QUOTED PASSAGE

Full Metal Jacket (USA 1987) #Filmfest 1084 #Top250 #DGR

Filmfest 1084 Cinema – Concept IMDb Top 250 of All Time (158) – Die große Rezension

Nach über dreißig Jahren wieder ein Kriegsfilm

Full Metal Jacket ist ein britischamerikanischer Antikriegsfilm aus dem Jahr 1987 und der vorletzte Film von Stanley Kubrick. Der Name Full Metal Jacket bezieht sich auf die englischsprachige Bezeichnung für das Vollmantelgeschoss (full metal jacket bullet). Der Film, der in einem Ausbildungslager der US-Marines und in Vietnam spielt, wurde großteils in der Umgebung von London gedreht; zur Ergänzung wurden Archivmaterial und Luftaufnahmen eingearbeitet.

Der Anfangsgedanke? Stanley Kubrick hat es schwer – mit uns. Daran ist er selbst schuld, denn er hat 30 Jahre vor „Full Metal Jacket“ den grandiosen „Wege zum Ruhm“ gedreht. Und obgleich wir keine Kriegsfilm-Fans sind, haben wir „Wege zum Ruhm“ als zweitem Film überhaupt die 9,5/10 zugesprochen (Anmerkung: fürs Filmfest des „neuen“ Wahlberliners haben wir diese Rezension noch nicht veröffentlicht, die Punktzahl kann im 100er-Schema leicht abweichen). Es werden noch einige kommen, die vielleicht sogar 10/10 erhalten, aber im Moment steht Kubriks Abhandlung über das Schlachtgetöse des Ersten Weltkrieges ganz vorne. Und natürlich muss „Full Metal Jacket“ sich daran messen lassen, denn immerhin sind wir 30 Jahre weiter und die Möglichkeiten zur filmischen Darstellungen haben sich immer weiter verbessert. Mehr dazu lesen Sie in der Rezension.

Handlung (1)

Paris Island, Ausbildungskaserne einer Einheit der US-Marines: Aus einem Haufen vorher nach der Mode der Zeit langhaariger Typen von großer Unterschiedlichkeit formt Drill Sergeant Hartmann eine Gruppe von Kampfschweinen – und eines davon gerät außer Kontrolle. Schnitt. Die übrigen Marines sind in Vietnam angekommen und wir sehen alles aus der Perspektive von „Joker“, einem Private aus Hartmans Ausbildungsgruppe, denn „Joker“ ist der Kriegsberichterstattungseinheit 40212 zugeordnet und schreibt für die „Stars und Stripes“. Aber er will an die Front, kommt an die Front und wird in die Schlacht um die Einnahme der Stadt Hué involviert, wo zuletzt ein einziger Vietkong-Heckenschütze eine Gruppe von Marines herausfordert.

REQUIRED ACTIONS
1. Set down the quoted passage as it stands from "Der Anfangsgedanke? Stanley" to "in der Rezension.", and nothing more.
2. Go on with the quoted passage that begins "Full Metal Jacket (USA" from its last line.

DATA SHOWN
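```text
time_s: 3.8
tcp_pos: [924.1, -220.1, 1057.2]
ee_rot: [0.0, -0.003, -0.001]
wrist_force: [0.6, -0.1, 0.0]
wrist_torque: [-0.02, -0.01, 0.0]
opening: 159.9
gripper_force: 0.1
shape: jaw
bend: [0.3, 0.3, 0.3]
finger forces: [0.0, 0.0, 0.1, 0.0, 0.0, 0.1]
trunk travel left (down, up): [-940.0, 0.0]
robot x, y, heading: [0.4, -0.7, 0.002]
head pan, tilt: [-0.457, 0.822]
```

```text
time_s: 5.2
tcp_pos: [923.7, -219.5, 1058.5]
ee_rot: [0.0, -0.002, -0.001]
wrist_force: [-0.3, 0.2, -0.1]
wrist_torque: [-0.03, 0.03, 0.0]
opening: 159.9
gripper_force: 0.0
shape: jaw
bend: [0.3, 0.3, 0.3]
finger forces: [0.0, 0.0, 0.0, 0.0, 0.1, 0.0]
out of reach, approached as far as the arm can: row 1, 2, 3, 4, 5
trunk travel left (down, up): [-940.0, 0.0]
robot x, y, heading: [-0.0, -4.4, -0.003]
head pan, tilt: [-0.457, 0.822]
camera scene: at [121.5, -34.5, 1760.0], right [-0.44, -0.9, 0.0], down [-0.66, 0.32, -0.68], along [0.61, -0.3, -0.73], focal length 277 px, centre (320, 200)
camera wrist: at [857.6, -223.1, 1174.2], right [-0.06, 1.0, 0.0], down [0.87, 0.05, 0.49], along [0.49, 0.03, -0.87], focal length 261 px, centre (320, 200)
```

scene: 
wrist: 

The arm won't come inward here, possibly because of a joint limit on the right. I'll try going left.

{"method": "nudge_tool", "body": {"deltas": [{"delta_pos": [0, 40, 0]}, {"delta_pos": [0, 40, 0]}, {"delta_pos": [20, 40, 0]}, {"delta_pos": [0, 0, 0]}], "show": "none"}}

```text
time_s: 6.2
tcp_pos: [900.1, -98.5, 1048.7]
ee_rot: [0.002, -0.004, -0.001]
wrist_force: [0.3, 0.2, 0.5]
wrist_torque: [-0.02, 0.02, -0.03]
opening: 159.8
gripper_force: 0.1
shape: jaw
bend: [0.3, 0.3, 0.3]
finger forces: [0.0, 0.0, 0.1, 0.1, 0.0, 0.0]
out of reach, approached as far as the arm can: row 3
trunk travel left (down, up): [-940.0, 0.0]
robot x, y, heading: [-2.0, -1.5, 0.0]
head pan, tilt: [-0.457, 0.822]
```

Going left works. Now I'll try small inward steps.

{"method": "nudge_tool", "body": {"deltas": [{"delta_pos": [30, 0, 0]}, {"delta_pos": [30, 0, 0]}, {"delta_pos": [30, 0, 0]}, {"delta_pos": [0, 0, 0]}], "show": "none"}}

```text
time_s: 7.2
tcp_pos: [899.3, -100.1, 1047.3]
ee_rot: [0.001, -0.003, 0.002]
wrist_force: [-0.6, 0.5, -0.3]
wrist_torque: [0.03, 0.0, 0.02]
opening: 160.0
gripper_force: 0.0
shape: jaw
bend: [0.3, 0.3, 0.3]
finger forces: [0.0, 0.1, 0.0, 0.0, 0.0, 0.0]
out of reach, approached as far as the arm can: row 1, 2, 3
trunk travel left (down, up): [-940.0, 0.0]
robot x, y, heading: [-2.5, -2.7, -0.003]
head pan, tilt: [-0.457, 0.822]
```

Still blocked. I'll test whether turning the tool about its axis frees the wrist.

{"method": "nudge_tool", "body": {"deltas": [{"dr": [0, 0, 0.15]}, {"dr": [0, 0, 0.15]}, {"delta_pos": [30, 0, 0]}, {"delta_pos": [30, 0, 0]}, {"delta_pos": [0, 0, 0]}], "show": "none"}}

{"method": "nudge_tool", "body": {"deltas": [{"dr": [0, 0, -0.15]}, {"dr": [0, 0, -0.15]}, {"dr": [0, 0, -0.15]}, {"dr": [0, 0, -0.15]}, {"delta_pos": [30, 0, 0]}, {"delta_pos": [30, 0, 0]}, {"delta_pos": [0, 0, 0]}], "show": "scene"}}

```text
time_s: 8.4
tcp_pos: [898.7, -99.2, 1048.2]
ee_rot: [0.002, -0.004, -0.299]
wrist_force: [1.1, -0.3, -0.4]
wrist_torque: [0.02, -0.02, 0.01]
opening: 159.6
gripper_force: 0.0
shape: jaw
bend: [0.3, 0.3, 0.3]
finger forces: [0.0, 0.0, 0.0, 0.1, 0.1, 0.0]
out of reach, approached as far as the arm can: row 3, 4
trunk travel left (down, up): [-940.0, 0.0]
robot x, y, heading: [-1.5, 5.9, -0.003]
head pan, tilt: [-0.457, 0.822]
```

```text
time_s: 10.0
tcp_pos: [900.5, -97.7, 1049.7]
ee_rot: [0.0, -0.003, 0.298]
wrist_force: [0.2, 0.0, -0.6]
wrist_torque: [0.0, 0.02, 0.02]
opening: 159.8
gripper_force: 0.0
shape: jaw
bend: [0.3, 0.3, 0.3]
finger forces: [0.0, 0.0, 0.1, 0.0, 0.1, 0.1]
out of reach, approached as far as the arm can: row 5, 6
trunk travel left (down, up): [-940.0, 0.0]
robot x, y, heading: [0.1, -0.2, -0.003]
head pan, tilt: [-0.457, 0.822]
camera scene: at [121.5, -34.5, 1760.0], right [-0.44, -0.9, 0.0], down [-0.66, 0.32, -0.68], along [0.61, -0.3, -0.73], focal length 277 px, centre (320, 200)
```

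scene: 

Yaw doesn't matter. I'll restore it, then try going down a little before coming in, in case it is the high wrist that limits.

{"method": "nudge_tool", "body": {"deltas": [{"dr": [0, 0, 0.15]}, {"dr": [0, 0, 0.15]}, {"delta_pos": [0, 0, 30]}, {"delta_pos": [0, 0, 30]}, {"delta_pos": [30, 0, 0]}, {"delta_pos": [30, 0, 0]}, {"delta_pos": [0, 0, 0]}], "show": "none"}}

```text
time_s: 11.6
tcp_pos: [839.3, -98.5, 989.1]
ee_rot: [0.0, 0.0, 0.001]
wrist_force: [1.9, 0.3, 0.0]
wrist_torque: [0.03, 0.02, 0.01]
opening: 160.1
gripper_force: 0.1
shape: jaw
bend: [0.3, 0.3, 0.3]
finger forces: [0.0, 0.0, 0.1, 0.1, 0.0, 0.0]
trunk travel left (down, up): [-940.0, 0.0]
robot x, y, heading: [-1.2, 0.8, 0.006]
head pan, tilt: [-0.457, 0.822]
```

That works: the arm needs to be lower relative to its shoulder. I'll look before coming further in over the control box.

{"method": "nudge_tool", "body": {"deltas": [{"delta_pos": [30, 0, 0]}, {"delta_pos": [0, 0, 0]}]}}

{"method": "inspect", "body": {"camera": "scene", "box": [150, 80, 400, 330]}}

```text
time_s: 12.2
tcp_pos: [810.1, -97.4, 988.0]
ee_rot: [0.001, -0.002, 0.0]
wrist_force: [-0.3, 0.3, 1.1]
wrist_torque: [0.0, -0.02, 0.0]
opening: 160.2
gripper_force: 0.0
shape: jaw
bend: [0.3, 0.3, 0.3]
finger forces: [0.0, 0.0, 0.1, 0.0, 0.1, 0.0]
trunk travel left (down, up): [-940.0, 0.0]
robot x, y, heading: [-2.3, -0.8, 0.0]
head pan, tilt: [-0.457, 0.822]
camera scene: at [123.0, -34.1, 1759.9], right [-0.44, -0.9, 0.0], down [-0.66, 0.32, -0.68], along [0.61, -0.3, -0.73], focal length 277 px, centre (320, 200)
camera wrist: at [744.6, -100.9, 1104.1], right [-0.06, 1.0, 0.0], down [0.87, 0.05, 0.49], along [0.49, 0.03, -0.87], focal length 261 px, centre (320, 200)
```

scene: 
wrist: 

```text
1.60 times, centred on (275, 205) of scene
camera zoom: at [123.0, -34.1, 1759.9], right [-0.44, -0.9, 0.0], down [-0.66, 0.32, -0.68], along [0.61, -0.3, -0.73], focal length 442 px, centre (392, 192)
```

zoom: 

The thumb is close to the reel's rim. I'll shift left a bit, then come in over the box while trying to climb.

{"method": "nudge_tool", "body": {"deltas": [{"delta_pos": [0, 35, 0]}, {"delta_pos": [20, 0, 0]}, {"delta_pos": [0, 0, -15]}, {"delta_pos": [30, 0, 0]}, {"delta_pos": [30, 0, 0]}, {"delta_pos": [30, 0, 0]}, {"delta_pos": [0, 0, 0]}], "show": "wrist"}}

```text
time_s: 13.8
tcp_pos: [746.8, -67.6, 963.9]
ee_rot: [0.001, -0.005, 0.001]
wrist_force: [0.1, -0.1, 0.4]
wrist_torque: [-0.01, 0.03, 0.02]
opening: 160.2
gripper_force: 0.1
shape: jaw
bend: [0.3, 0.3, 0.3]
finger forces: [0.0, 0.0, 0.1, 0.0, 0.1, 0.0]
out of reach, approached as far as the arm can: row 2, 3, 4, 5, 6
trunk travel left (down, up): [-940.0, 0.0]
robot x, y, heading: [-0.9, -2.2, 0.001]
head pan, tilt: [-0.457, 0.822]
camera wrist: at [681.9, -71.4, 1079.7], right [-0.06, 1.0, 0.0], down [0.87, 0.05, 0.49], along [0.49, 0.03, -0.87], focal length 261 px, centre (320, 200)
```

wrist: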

* * *

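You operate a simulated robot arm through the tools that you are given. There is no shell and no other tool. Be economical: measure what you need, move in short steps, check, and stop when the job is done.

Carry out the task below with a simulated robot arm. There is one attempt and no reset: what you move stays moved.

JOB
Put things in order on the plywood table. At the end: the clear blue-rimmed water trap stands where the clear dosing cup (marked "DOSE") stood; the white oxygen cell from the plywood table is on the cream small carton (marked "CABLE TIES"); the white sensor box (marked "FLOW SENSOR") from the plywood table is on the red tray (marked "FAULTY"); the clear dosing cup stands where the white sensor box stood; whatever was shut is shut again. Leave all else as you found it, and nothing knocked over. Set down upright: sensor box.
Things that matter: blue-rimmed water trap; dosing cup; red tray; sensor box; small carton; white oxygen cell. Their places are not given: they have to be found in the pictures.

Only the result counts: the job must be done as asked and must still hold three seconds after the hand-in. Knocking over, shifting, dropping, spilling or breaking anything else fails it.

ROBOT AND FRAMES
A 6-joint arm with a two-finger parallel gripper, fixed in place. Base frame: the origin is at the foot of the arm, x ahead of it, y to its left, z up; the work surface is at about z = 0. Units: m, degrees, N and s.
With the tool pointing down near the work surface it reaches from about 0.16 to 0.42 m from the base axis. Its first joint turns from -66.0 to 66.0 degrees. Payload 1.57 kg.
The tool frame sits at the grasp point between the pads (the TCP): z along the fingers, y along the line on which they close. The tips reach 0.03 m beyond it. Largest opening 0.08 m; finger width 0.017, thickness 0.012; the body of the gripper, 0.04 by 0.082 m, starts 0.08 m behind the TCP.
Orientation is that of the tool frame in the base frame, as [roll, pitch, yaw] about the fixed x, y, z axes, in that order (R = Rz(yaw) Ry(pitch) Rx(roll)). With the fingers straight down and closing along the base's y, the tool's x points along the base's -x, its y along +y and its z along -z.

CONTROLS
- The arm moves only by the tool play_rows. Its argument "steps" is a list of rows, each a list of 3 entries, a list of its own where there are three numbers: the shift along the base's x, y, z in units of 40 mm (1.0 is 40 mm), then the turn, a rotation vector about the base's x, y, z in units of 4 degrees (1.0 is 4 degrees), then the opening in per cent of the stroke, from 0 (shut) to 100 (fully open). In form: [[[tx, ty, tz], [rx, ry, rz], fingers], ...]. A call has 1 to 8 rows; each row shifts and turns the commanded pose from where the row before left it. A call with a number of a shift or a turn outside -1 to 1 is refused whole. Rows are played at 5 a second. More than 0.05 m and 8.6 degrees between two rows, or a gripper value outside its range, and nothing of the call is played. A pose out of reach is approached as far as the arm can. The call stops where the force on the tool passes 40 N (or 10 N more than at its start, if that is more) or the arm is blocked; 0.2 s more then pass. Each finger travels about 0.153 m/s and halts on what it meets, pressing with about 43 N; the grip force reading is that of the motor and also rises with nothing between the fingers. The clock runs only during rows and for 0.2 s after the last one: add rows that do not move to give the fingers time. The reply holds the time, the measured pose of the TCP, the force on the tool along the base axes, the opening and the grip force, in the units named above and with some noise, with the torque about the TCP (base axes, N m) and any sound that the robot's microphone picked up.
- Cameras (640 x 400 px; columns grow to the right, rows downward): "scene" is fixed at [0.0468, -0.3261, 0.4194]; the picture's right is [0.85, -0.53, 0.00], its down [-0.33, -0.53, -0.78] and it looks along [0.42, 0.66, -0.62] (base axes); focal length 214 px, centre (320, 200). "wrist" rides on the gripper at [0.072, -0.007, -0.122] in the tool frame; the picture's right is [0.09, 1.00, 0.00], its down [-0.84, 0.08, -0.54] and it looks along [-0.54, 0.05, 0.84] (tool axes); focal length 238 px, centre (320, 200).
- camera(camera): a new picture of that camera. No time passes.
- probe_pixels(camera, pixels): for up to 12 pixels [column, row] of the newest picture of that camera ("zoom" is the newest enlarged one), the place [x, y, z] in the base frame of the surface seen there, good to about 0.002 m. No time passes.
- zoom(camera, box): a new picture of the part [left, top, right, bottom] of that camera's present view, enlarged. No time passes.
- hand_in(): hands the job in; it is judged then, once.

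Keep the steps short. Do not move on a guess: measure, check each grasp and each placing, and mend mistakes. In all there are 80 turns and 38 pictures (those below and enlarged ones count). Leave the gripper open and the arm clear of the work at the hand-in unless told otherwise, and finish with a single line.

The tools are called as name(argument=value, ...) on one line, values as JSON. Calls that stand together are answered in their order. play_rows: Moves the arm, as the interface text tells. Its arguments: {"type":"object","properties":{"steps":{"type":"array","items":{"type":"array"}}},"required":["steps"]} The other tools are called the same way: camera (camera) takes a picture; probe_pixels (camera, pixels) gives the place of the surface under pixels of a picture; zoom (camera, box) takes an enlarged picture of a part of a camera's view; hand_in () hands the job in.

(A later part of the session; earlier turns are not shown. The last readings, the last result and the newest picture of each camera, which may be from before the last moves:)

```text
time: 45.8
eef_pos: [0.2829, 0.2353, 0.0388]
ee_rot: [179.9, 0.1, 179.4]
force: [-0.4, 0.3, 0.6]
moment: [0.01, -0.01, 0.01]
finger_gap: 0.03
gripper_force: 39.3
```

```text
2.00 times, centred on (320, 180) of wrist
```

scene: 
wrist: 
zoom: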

ANSWERS PROVIDED
1.
Der Anfangsgedanke? Stanley Kubrick hat es schwer – mit uns. Daran ist er selbst schuld, denn er hat 30 Jahre vor „Full Metal Jacket“ den grandiosen „Wege zum Ruhm“ gedreht. Und obgleich wir keine Kriegsfilm-Fans sind, haben wir „Wege zum Ruhm“ als zweitem Film überhaupt die 9,5/10 zugesprochen (Anmerkung: fürs Filmfest des „neuen“ Wahlberliners haben wir diese Rezension noch nicht veröffentlicht, die Punktzahl kann im 100er-Schema leicht abweichen). Es werden noch einige kommen, die vielleicht sogar 10/10 erhalten, aber im Moment steht Kubriks Abhandlung über das Schlachtgetöse des Ersten Weltkrieges ganz vorne. Und natürlich muss „Full Metal Jacket“ sich daran messen lassen, denn immerhin sind wir 30 Jahre weiter und die Möglichkeiten zur filmischen Darstellungen haben sich immer weiter verbessert. Mehr dazu lesen Sie in der Rezension.

2.
Rezension 

Vor allem aber gab es 1957 den Vietnamkrieg noch nicht, während Ende der 1970er dessen Aufbereitung einsetzte (zunächst mit „Die durch die Hölle gehen“ und „Apocalypse Now“ von Francis Ford Coppola), aber auch kurz vor dem Erscheinen von „Full Metal Jacket“ mit „Platoon“ von Oliver Stone. Ein unglückliches Zusammentreffen, da Platoon konventioneller ist und mehr unseren Wunsch nach Identifikation mit Einzelpersonen erfüllt, gerade in so schwierigen Situationen wie der des US-Einsatzes in Vietnam ist das besonders wichtig. Noch wichtiger für die Amerikaner als für uns, für sie stellt der Vietnamkrieg das zweite Nationaltrauma nach dem Kennedy-Mord dar, mit einem nahtlosen Übergang, da Kennedy im Wesentlichen die Weichen für diesen Kriegseinsatz gestellt hatte – von Dallas zum Ende des Kriegs in Südostasien spannt sich ein ganz kurzer Zeitraum von nur 12 Jahren und doch hatte sich in dieser Zeit die Welt für de Amerikaner stärker verändert als jemals zuvor in ihrer Geschichte.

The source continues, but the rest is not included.